Au bout de quelques minutes. Rœntgen était fixé sur la nature tout à fait insolite et nouvelle (il y avait pourtant plus de vingt ans que des physiciens manipulaient des rayons cathodiques !) du phénomène constaté. La luminosité du papier au platinocyanure ne pouvait provenir de rayons analogues aux rayons cathodiques, car ceux-ci ne traversent pas le verre et sont déviés par l’aimant. Or un aimant ne déplaçait pas la tache lumineuse sur le papier.
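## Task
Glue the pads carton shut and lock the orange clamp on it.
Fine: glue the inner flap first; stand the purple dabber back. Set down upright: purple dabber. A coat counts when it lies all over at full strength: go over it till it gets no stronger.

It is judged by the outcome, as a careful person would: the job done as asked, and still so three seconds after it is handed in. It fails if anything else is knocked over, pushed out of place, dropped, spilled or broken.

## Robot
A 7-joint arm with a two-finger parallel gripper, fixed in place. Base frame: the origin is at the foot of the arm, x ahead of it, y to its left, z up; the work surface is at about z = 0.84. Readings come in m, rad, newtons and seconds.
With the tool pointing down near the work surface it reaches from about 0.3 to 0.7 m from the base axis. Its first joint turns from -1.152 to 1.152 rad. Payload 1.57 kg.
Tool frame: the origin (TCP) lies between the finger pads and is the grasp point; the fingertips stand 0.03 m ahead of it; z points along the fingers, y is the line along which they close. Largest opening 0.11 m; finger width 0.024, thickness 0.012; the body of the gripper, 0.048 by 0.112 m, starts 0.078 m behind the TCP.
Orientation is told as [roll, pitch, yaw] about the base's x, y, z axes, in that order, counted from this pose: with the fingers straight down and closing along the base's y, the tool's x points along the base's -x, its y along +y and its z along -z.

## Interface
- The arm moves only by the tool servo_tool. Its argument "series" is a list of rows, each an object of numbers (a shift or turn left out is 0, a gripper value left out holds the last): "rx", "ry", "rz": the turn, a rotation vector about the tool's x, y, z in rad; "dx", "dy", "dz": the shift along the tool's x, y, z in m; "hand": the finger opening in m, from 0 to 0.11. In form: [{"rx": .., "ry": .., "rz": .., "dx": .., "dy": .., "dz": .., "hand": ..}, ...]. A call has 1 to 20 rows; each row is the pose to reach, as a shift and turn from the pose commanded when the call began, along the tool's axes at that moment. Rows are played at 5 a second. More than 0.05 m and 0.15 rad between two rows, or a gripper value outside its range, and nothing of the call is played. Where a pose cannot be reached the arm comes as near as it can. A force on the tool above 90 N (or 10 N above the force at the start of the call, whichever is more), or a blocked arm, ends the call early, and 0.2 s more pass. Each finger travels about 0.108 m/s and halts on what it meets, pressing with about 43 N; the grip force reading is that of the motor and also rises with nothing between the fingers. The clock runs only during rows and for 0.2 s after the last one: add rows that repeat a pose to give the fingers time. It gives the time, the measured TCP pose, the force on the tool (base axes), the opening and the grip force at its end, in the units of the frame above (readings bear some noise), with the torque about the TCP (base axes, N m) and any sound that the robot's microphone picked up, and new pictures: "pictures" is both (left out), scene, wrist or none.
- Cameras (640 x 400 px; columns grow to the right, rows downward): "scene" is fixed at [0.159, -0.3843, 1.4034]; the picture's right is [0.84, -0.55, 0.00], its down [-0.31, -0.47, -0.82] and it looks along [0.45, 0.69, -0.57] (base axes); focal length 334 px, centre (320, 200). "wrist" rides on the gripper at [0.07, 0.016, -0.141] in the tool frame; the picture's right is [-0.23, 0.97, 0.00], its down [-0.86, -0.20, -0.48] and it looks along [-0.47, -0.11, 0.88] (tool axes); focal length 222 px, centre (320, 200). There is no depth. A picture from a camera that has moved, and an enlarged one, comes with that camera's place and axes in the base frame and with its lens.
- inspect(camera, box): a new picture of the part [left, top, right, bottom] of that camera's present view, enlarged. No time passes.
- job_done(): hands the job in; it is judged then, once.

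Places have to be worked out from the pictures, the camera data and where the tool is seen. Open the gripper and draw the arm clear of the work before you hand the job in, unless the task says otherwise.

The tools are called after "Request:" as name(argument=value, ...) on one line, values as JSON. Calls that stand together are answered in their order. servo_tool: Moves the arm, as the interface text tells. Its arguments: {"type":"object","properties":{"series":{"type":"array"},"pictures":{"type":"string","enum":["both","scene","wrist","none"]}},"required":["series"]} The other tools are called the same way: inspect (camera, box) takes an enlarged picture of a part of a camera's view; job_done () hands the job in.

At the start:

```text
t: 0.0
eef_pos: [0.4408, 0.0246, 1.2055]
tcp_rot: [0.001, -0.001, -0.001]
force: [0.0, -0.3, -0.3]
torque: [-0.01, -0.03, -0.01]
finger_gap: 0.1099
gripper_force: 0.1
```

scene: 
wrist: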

Celle-ci ne pouvait pas provenir non plus de radiations analogues à la lumière ou aux rayons ultra-violets, car celles-ci sont réfléchies, réfractées par les surfaces des objets et polarisées par d’autres, et Rœntgen eut tôt fait de constater que les rayons nouveaux ne possédaient pas ces propriétés.

Très rapidement les diverses propriétés principales qui caractérisent les rayons X furent mises en évidence : leur pouvoir d’impressionner la plaque photographique (comme font les rayons cathodiques) ; leur pouvoir (que possèdent aussi les rayons cathodiques) de décharger les corps chargés d’électricité en rendant l’air ambiant conducteur de l’électricité, par ionisation (j’ai déjà expliqué ce mot) ; leur puissance de pénétration qui n’était comparable avec rien de connu et qui fait qu’ils traversent, sans absorption sensible, le papier, le bois et les étoffes, et qu’ils passent à travers tous les métaux en étant à peine absorbés, et d’autant plus d’ailleurs que le métal est plus dense.

Depuis lors on a découvert une autre radiation qui a les mêmes propriétés que les rayons X : ce sont les rayons gamma qu’émettent les substances radioactives et dont le pouvoir de pénétration à travers les corps matériels est généralement encore plus grand que celui des rayons X. Les rayons X étant appelés, suivant l’habituelle terminologie radîologique, « durs » ou « mous, » suivant leur pouvoir pénétrant, on peut donc dire que les rayons gamma des substances radioactives sont plus « durs » en général que les rayons X.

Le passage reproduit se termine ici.